Project Hail Mary is adapted from a novel of the same name by Hard Science Fiction writer Andy Weir. Hard Science Fiction is an especially unforgiving genre. It presupposes that the futuristic technology presented in the book actually conforms to the laws of science. One false move and you are relegated to normal Science Fiction where everything is possible.
The novels of Andy Weir are great reads. I have read two of his three novels (The Martian and Project Hail Mary) and have already seen the adaptation of the former. It was made by Ridley Scott and starred Matt Damon. In my review of The Martian, I noted that the conflicts and drama in the story came from engineering/scientific problems, mainly exactly how Matt Damon is going to survive long enough on Mars in order to be rescued. Because the story was so knowledgeable about the problems and how to actually solve them, there wasn’t any need for further conflict or drama coming from the people. As a result, you had this unique story where all the humans were generally nice people working together towards the same goal. Also, Andy Weir is funny, and Matt Damon is charismatic and Ridley Scott knows what he is doing. It was a good experience.

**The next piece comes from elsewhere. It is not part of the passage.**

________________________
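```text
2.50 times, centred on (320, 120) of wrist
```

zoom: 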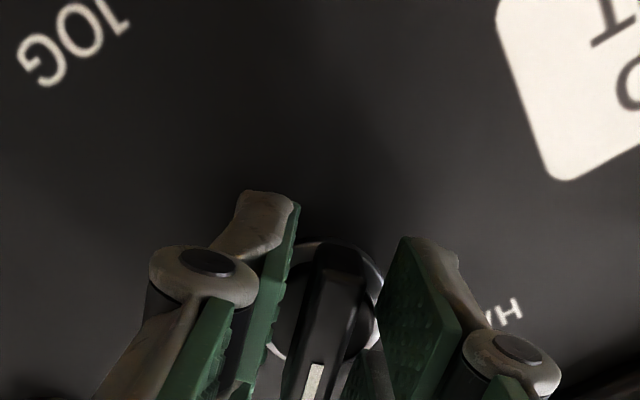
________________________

If only more engineers wrote screenplays and more movie producers had a base level of scientific knowledge, we could have more of this type of fun, scientifically literate, drama-less movies.
Project Hail Mary is a movie in this vein. It presents a science problem and has a lot of hard working generally caring people work towards solving it. But the story and the science is also far more complex than The Martian. The book Project Hail Mary, which I read before seeing the movie, really shows the maturation of Andy Weir as a storyteller in plot and character development. He is not simply just an engineer with a blog about how to survive on Mars. Project Hail Mary is a professional novel written by a seasoned writer.
Unfortunately, I don’t think a movie is the correct vehicle for this story. The Martian was simple enough that a feature length-movie could strip it down to its core elemental parts and make a blockbuster out of it without losing any really important details. Project Hail Mary just requires far more scientific explanation for its great moments to really be felt. And the movie, already 2 hours 36 minutes long, does not have enough time to get into it. Everyone who made the movie seems to be the right choices. It looks great and is well-directed by Phil Lord and Christopher Miller and the casting is very good. More than anything else, the visuals and performances add much to a story that cannot be realized in a book setting. Ryan Gosling does great as hero Ryland Grace. Sandra Huller is the perfect casting choice for Eva Stratt, the no-nonsense mission leader. And we shouldn’t forget James Ortiz, the voice and puppeteer of Rocky, who gives a faceless creature plenty of personality.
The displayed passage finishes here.